SIBANYE-Stillwater has asked the Commission for Conciliation, Mediation and Arbitration (CCMA) to intervene in another effort to bring a three month strike at its gold mines to a close, according to a report by BusinessLive.
“We have made seven moves in trying to get a settlement. The unions, unfortunately, remain very rigid. What we are also very clear on is that the majority of our employees are actually ready and willing to accept the proposal on the table,” said Neal Froneman, Sibanye-Stillwater CEO at the firm’s annual general meeting (AGM) on Tuesday.
“And it’s unfortunate that we have this misalignment between the national leadership of the two unions … and what employees want,” he said.

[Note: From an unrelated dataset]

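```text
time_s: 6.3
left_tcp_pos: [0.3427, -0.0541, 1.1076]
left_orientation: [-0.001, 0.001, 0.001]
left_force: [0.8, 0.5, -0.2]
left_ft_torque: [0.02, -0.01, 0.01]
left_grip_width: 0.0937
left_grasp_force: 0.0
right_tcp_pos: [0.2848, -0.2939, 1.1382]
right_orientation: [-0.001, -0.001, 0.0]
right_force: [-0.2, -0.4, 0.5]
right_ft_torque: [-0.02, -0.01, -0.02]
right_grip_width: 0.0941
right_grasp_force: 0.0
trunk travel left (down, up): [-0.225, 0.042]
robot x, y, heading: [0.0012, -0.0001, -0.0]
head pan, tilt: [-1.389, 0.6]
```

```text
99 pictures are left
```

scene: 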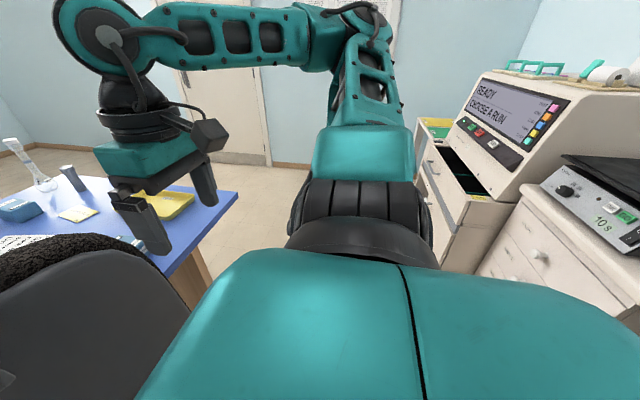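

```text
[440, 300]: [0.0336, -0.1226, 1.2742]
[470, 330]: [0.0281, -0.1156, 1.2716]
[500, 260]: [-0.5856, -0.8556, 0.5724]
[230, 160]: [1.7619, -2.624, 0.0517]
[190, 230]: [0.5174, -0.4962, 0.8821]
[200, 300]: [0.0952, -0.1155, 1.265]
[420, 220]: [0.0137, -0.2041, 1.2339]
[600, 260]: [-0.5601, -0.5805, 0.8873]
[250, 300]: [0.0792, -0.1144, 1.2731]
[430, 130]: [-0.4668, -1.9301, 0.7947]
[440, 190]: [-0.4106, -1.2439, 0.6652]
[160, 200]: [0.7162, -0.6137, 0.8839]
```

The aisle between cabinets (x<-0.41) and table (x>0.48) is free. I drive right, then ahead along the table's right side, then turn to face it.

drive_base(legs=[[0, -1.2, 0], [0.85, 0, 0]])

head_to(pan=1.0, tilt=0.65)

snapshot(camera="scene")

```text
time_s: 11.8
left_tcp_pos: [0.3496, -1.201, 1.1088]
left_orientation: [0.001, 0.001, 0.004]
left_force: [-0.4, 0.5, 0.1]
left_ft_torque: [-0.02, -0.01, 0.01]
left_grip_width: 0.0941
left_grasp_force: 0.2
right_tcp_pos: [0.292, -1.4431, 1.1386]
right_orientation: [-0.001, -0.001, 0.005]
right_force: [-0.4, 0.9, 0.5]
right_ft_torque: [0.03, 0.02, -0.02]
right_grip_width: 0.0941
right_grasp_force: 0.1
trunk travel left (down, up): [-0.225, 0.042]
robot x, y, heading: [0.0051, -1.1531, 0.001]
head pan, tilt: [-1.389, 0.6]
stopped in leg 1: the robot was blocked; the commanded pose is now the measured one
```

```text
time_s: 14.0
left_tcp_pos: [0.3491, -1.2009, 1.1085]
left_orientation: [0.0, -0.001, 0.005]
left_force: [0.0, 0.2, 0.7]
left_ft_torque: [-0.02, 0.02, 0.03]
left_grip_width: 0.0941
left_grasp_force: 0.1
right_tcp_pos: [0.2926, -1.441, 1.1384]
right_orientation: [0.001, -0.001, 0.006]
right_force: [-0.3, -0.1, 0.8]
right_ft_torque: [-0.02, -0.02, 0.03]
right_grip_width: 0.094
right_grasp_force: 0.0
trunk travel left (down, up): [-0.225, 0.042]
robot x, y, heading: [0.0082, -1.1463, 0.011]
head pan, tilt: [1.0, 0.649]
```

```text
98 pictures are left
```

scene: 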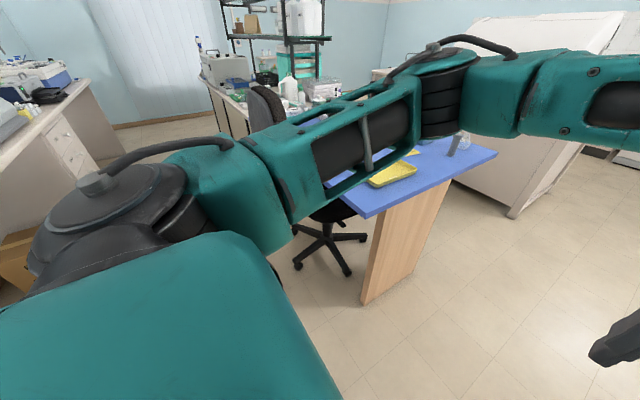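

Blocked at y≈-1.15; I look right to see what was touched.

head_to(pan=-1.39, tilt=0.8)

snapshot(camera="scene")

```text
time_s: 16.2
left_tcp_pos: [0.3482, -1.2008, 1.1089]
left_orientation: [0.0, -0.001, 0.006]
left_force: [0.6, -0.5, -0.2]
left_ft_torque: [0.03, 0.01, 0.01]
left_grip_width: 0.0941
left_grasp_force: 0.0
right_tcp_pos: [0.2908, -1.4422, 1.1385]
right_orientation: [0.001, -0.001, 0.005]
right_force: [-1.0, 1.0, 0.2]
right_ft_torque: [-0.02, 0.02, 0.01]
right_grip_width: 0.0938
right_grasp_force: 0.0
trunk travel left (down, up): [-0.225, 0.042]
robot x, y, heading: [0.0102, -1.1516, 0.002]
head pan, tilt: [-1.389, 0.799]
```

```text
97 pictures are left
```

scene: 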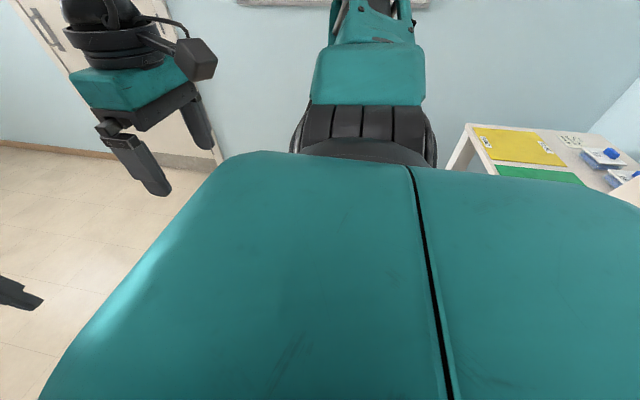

Sibanye-Stillwater had made a section 150 application at the CCMA on Monday to “… conciliate what the majority of workers want through an independently led process of verification”, Froneman was quoted as having said at the AGM.
“In our view, that is the way to get a responsible outcome instead of resorting to, let’s say, demands that are unsustainable. I believe that and we will certainly honour what comes out of that process, which will start on May 30,” Froneman said of the CCMA process.
The strike has attracted a slew of negative publicity to Sibanye-Stillwater which is due to kick off wage negotiations with unions representing employees at the firm’s platinum group metals assets on June 1.
A Bloomberg News report yesterday said the Association of Mineworkers & Construction Union (AMCU) had agreed to a new five-year wage deal with Anglo American Platinum. Wage talks with Impala Platinum were also thought to be progressing well.
Attention has also been thrown on recent share incentive awards granted to Froneman totalling about R300m. Froneman has said that it was up to the company’s board to defend the firm’s remuneration policy.